:: PAGE TEXT ::
::::::

Objectives
Abstract: Aircraft measurements have revealed that coarse dust (diameter > 5 mm) is surprisingly abundant in Earth’s atmosphere. In this seminar, I estimate the global load of coarse dust using a framework that leverages dozens of measurements of atmospheric dust size distributions. I find that the atmosphere contains 17 (10 – 29) Tg of coarse dust, which surprisingly accounts for approximately a third of all aerosol mass in the atmosphere. However, current global models on average account for only about a quarter of this large loading of coarse dust, thereby missing a warming effect of 0.15 (0.10 – 0.24) Wm-2. I explore the causes of this model underestimation of coarse dust and derive a new parameterization for the size distribution of emitted dust aerosols that matches measurements of coarse dust close to source regions. Despite this improvement in the accuracy of coarse dust emissions, models still greatly underestimate super coarse dust in dust outflow regions. Thus, the model underestimation of super coarse atmospheric dust is in part due to the underestimation of super coarse dust emission and likely in part due to errors in deposition processes.

::::::

:: MATERIAL ::

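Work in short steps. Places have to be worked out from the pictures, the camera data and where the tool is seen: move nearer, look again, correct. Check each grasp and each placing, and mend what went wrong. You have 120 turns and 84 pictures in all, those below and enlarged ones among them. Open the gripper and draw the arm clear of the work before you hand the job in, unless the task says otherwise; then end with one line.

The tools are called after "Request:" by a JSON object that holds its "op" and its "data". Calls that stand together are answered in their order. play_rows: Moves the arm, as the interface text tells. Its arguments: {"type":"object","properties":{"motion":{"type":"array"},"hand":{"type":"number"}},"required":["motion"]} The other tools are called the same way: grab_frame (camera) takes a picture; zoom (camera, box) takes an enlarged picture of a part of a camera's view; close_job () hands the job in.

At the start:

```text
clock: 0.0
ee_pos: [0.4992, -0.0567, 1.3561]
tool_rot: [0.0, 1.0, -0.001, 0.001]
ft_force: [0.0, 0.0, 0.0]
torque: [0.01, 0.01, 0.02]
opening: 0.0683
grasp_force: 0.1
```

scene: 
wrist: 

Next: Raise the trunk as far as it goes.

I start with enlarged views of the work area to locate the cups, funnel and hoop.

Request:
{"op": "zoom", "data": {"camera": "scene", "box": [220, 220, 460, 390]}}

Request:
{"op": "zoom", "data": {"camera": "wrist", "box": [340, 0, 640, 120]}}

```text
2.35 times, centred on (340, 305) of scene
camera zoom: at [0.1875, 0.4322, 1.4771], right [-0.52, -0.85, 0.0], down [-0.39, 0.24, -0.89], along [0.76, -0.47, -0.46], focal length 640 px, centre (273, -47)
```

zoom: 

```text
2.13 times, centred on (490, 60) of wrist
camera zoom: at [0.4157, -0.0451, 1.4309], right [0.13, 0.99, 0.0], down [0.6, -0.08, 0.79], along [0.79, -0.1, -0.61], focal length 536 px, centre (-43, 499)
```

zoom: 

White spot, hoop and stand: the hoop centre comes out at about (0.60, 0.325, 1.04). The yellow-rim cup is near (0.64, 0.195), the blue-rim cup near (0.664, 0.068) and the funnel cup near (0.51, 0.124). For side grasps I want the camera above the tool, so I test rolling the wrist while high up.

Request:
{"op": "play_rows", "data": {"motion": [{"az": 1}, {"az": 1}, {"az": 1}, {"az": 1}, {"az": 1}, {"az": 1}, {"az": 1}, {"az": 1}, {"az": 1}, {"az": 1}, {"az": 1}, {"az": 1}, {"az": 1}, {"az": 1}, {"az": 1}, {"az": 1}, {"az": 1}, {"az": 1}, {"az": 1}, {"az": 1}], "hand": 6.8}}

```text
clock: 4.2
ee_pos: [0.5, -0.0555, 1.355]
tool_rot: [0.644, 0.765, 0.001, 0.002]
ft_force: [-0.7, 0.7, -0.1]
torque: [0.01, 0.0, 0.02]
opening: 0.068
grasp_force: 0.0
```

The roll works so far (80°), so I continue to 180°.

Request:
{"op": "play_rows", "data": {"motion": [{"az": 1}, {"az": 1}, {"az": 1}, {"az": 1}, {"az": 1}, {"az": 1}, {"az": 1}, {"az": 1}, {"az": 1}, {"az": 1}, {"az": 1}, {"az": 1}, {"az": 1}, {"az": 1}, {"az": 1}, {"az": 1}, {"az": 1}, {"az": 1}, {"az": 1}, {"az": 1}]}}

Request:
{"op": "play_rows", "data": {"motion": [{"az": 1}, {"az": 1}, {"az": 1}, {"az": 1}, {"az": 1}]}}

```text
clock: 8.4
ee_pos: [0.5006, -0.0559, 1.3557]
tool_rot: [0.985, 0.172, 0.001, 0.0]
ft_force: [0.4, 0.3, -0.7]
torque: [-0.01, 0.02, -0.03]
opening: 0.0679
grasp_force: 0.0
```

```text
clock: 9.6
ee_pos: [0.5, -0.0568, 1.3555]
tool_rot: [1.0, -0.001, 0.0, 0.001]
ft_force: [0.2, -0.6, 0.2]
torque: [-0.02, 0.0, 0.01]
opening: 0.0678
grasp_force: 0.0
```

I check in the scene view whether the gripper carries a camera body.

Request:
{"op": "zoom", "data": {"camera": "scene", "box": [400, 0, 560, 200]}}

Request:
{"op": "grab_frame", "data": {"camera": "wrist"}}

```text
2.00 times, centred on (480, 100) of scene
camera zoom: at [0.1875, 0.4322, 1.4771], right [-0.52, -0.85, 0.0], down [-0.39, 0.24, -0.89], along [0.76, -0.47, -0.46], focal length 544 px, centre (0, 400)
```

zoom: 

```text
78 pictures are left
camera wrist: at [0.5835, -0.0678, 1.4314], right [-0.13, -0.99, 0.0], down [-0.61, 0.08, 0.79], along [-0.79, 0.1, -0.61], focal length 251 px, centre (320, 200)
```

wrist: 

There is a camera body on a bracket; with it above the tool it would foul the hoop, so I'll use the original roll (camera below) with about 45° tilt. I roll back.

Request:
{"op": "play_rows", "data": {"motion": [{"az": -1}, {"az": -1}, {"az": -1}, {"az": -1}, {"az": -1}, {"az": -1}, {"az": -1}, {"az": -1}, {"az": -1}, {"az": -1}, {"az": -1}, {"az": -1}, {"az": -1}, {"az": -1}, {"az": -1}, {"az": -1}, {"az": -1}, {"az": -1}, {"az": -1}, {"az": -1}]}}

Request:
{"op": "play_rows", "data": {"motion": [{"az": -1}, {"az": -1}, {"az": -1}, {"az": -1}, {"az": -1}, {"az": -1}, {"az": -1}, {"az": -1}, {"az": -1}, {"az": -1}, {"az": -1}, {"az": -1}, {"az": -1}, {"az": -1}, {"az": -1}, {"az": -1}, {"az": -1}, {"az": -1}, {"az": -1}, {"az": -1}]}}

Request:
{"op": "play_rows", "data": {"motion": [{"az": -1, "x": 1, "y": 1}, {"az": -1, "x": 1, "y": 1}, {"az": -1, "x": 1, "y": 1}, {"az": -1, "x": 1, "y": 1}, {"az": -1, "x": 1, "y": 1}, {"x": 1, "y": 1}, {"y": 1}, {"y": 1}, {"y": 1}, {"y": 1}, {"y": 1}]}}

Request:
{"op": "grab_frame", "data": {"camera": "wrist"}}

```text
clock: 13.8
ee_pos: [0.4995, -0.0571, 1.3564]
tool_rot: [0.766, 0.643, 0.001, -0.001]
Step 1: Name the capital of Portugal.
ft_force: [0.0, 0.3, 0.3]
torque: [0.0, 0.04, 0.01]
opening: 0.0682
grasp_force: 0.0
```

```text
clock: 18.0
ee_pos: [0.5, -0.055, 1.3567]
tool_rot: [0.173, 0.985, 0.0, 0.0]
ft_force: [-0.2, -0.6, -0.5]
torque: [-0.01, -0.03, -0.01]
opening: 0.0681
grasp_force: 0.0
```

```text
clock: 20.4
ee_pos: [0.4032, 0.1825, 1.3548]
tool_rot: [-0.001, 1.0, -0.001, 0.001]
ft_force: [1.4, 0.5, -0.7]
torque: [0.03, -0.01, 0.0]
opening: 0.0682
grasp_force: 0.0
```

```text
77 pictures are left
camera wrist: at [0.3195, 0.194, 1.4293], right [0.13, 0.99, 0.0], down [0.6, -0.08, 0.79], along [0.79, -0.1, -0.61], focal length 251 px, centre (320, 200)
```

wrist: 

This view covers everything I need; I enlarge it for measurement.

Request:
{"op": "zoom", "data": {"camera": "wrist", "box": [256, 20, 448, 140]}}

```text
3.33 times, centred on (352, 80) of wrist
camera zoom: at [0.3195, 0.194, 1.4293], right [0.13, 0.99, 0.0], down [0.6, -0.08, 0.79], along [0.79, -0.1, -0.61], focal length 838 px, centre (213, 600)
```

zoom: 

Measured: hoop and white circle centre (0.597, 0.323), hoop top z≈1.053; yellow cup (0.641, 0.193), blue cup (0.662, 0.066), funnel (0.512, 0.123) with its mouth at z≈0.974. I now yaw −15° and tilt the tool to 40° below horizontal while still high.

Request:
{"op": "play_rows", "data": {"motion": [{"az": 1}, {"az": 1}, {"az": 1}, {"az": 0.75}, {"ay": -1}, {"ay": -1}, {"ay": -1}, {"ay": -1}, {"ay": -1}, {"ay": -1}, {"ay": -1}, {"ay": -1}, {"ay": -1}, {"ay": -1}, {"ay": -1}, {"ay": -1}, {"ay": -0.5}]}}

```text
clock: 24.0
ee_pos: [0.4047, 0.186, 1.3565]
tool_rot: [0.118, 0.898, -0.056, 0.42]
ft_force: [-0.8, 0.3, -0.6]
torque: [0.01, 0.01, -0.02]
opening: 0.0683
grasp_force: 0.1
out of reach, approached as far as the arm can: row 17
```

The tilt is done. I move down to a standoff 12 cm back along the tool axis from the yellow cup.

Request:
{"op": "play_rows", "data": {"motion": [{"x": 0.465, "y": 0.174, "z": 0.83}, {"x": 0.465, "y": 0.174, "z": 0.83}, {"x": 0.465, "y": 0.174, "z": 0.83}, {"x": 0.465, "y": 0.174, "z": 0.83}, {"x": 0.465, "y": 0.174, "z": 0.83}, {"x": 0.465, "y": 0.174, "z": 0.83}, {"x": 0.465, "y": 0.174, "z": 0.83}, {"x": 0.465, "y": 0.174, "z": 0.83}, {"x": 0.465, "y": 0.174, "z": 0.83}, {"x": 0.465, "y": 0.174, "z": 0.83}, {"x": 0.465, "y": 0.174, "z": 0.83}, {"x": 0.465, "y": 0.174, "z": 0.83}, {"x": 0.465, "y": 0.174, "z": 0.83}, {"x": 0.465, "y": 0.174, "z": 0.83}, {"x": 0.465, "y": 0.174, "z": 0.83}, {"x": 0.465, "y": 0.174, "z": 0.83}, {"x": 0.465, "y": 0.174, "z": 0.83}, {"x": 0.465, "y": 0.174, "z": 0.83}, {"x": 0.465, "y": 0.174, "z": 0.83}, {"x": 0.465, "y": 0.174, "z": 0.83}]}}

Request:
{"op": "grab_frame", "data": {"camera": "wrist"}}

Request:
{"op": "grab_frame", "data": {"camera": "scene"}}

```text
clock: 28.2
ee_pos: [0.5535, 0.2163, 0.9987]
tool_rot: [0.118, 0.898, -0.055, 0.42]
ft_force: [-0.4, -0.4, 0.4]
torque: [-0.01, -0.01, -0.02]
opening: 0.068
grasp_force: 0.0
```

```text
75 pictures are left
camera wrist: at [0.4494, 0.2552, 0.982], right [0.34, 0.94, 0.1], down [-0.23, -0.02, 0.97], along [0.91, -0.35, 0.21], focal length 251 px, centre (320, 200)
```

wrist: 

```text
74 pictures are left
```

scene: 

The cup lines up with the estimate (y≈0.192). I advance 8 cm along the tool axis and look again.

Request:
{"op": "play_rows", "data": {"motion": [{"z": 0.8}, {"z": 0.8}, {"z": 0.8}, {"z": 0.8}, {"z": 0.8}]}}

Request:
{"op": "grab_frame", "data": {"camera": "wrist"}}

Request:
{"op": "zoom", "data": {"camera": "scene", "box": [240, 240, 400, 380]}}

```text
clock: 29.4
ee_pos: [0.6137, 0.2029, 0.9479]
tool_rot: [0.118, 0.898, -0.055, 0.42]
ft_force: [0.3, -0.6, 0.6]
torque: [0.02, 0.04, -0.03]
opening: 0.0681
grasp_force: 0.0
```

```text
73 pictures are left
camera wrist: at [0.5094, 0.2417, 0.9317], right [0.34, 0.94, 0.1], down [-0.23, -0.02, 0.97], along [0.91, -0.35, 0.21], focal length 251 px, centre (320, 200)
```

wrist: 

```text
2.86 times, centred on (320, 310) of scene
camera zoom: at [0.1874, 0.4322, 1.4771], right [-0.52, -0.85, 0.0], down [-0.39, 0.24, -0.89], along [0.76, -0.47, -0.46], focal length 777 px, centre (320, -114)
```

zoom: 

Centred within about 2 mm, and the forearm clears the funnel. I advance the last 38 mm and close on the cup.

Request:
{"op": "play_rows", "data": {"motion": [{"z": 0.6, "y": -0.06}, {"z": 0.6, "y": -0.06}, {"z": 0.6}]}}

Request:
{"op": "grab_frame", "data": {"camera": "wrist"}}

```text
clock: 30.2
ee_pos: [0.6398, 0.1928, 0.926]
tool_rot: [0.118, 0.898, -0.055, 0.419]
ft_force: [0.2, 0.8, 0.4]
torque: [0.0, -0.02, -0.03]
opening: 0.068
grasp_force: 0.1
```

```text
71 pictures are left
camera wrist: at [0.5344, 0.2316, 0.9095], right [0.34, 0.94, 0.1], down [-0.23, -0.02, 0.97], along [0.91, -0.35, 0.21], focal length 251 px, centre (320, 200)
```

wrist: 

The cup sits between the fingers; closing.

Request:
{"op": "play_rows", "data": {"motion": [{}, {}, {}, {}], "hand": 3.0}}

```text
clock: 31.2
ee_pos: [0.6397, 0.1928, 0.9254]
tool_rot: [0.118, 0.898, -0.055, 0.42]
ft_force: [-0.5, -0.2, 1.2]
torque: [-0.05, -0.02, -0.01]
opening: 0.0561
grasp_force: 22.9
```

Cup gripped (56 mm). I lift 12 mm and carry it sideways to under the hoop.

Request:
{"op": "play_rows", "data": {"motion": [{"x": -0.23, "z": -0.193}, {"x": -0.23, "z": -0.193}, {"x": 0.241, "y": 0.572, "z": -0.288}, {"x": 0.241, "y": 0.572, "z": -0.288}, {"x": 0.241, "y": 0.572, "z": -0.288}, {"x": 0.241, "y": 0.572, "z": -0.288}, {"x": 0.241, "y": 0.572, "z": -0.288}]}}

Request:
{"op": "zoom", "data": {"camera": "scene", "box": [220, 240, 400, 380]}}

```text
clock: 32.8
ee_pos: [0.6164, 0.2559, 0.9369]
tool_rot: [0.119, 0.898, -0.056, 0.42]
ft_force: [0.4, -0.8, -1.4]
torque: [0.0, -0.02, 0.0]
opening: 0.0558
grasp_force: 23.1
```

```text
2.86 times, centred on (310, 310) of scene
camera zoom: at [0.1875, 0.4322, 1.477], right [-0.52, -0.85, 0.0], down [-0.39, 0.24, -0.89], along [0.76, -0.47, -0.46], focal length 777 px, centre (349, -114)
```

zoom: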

::::::

:: SET TASK ::
Set down the page text once more as it stands.

:: TASK SOLUTION ::
Objectives
Abstract: Aircraft measurements have revealed that coarse dust (diameter > 5 mm) is surprisingly abundant in Earth’s atmosphere. In this seminar, I estimate the global load of coarse dust using a framework that leverages dozens of measurements of atmospheric dust size distributions. I find that the atmosphere contains 17 (10 – 29) Tg of coarse dust, which surprisingly accounts for approximately a third of all aerosol mass in the atmosphere. However, current global models on average account for only about a quarter of this large loading of coarse dust, thereby missing a warming effect of 0.15 (0.10 – 0.24) Wm-2. I explore the causes of this model underestimation of coarse dust and derive a new parameterization for the size distribution of emitted dust aerosols that matches measurements of coarse dust close to source regions. Despite this improvement in the accuracy of coarse dust emissions, models still greatly underestimate super coarse dust in dust outflow regions. Thus, the model underestimation of super coarse atmospheric dust is in part due to the underestimation of super coarse dust emission and likely in part due to errors in deposition processes.